··· PROVIDED DATA ···
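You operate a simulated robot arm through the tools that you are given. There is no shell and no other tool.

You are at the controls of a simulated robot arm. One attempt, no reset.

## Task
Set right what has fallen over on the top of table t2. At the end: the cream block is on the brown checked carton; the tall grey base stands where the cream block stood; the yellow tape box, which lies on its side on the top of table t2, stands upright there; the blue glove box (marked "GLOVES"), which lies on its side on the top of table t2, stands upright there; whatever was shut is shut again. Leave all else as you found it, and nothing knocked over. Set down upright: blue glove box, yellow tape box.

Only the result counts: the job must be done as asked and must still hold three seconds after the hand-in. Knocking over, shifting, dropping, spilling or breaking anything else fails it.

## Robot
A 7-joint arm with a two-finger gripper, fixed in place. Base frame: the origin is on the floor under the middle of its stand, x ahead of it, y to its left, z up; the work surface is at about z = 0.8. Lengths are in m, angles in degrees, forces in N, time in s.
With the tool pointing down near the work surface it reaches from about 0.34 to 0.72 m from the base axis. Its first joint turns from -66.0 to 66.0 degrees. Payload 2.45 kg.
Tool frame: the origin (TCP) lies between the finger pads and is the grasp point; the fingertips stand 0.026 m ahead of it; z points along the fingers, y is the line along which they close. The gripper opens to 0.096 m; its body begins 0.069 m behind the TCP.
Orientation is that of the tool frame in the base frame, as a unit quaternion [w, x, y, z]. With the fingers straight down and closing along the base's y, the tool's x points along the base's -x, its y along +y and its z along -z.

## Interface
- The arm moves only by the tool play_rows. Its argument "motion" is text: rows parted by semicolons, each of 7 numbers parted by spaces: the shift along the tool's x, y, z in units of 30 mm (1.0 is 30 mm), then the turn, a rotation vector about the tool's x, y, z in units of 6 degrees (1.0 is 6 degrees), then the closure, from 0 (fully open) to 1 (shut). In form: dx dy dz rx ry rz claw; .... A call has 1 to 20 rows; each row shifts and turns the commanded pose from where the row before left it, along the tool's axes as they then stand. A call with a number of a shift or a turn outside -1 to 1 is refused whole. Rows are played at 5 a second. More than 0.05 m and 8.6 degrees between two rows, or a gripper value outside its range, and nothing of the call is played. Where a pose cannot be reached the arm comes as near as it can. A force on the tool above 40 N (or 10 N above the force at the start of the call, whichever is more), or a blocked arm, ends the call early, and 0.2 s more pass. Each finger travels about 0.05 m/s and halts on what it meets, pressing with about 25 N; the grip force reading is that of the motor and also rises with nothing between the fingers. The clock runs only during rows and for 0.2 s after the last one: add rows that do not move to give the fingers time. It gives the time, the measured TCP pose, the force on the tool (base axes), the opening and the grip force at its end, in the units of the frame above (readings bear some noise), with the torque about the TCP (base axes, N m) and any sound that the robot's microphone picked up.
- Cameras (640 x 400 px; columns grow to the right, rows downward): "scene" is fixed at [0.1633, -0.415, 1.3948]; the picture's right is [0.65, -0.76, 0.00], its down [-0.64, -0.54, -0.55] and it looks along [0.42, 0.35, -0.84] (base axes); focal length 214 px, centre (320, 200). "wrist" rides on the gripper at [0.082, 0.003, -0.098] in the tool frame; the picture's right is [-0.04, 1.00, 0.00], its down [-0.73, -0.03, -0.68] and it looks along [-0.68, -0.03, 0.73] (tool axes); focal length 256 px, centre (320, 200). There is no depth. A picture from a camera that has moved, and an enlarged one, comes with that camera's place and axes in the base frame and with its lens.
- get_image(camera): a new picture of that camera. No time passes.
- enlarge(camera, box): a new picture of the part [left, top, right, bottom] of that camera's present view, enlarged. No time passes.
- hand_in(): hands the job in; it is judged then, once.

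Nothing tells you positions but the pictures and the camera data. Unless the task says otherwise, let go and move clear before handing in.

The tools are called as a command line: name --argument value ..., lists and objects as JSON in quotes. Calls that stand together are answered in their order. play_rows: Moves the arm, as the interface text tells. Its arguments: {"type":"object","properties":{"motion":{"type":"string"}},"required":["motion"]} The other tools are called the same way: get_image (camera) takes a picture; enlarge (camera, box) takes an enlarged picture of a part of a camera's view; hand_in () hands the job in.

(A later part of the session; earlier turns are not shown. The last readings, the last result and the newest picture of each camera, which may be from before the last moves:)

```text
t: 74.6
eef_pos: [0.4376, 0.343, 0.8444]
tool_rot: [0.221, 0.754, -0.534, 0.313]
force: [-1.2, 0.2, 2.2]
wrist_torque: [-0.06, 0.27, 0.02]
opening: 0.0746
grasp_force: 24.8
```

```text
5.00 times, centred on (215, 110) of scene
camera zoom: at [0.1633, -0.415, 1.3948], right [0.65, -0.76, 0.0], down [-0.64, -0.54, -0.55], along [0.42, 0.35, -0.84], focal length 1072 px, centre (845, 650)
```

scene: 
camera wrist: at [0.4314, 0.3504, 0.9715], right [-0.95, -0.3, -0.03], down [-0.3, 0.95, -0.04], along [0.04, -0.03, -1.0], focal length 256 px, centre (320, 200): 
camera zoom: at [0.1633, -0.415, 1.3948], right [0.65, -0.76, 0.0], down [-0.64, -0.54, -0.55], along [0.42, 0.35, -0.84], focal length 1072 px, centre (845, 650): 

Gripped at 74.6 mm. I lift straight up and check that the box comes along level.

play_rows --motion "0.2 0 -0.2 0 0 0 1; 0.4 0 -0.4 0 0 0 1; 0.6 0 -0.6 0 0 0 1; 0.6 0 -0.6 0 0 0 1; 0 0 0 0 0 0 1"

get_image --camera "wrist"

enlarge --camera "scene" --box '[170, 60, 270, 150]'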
···
• INSTRUCTIONS TO FOLLOW
Provide only the count of lines in the material above that hold the word "tools".

• SOLUTION TO THE PROBLEM
2